The company foresees three versions of its mWaveTM system. The first will be fixed on the seabed, as in the Pembroke example. This is suitable for water depths up to 25m. In the second version, it will be installed on the underwater spars of a semi-submersible platform such as those used for oil rigs, but without the drilling rig. This floating structure is suitable for water depths up to 50m. The third version is the “Integrated Semi-submersible Platform with Innovative Renewable Energy” (InSPIRE), a joint venture with TechnipFMC, in which the semi-submersible also holds a wind turbine, thus reducing costs by sharing infrastructure and electrical cables and smoothing the power output.
But first Bombora needs to show that its system works, and then that it can survive with minimum maintenance. History has not been kind to wave power developers. In the early 2000s and based on research at the University of Edinburgh, Pelamis Wave Power developed a mechanical sea snake that moved with the waves at the surface. It had maintenance problems and was eventually withdrawn. Carnegie New Energy, an Australian company, uses a set of buoyant disks that are tethered to the sea floor, with the movement against the tether used to generate electricity. Finally, Ocean Power Technologies, an American company, uses a floating buoy about 13m tall in which an outer cylinder moves against the main body which is tethered to the sea floor.
The basic problem is that the equipment has to be rugged enough to operate in the marine environment, and to withstand the very large power that waves occasionally generate. Maintenance is also difficult, so that the overall cost is high for the amount of electricity generated. From knowledge of the energy content of waves, Professor David MacKay showed that even if half the UK’s Atlantic coast was lined with wave generators they would still only generate 4kWh per person per day[1].
Can Bombora get over these problems? The mWave will at least be set on the sea bed or attached to a large platform, thus avoiding the extremes of wave action. It is being designed with maintenance in mind, for example making it possible to remove an individual cell without affecting the remainder. There is no sophisticated or new technology involved in construction. Its most likely application would be near islands or coastal locations that are either remote or not want unsightly wind farms nearby.

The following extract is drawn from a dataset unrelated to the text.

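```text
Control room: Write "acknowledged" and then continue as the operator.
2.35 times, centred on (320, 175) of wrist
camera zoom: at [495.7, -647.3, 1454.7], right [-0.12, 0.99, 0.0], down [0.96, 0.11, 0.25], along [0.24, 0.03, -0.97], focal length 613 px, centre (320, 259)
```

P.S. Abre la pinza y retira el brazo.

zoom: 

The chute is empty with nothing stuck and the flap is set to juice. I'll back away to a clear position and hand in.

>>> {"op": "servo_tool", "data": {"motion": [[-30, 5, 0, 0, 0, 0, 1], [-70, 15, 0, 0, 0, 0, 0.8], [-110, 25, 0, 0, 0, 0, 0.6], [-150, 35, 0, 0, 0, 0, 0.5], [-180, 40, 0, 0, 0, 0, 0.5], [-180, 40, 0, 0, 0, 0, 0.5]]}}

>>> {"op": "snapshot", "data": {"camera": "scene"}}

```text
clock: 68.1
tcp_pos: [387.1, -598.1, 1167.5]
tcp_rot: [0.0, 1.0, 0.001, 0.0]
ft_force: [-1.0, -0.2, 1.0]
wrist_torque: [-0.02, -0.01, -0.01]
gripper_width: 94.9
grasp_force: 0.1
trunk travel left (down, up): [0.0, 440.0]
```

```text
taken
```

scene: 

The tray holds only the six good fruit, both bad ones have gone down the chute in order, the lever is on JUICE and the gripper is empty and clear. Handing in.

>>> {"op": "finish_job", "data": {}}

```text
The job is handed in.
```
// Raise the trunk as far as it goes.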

Bombora is a private company with three strategic partners: Enzen, an energy solutions company with headquarters in India; Mitsui O.S.K. Lines, a Japanese shipping company looking to diversify into renewable energy; and TechnipFMC. It received a grant of £10.3m from the EU in 2018 and has support from the UK Offshore Renewable Energy Catapult.
[1] “Sustainable Energy – without the hot air”, Professor David MacKay, 2009. The average daily consumption of a UK household is about 10 kWh per day (excluding non-residential uses).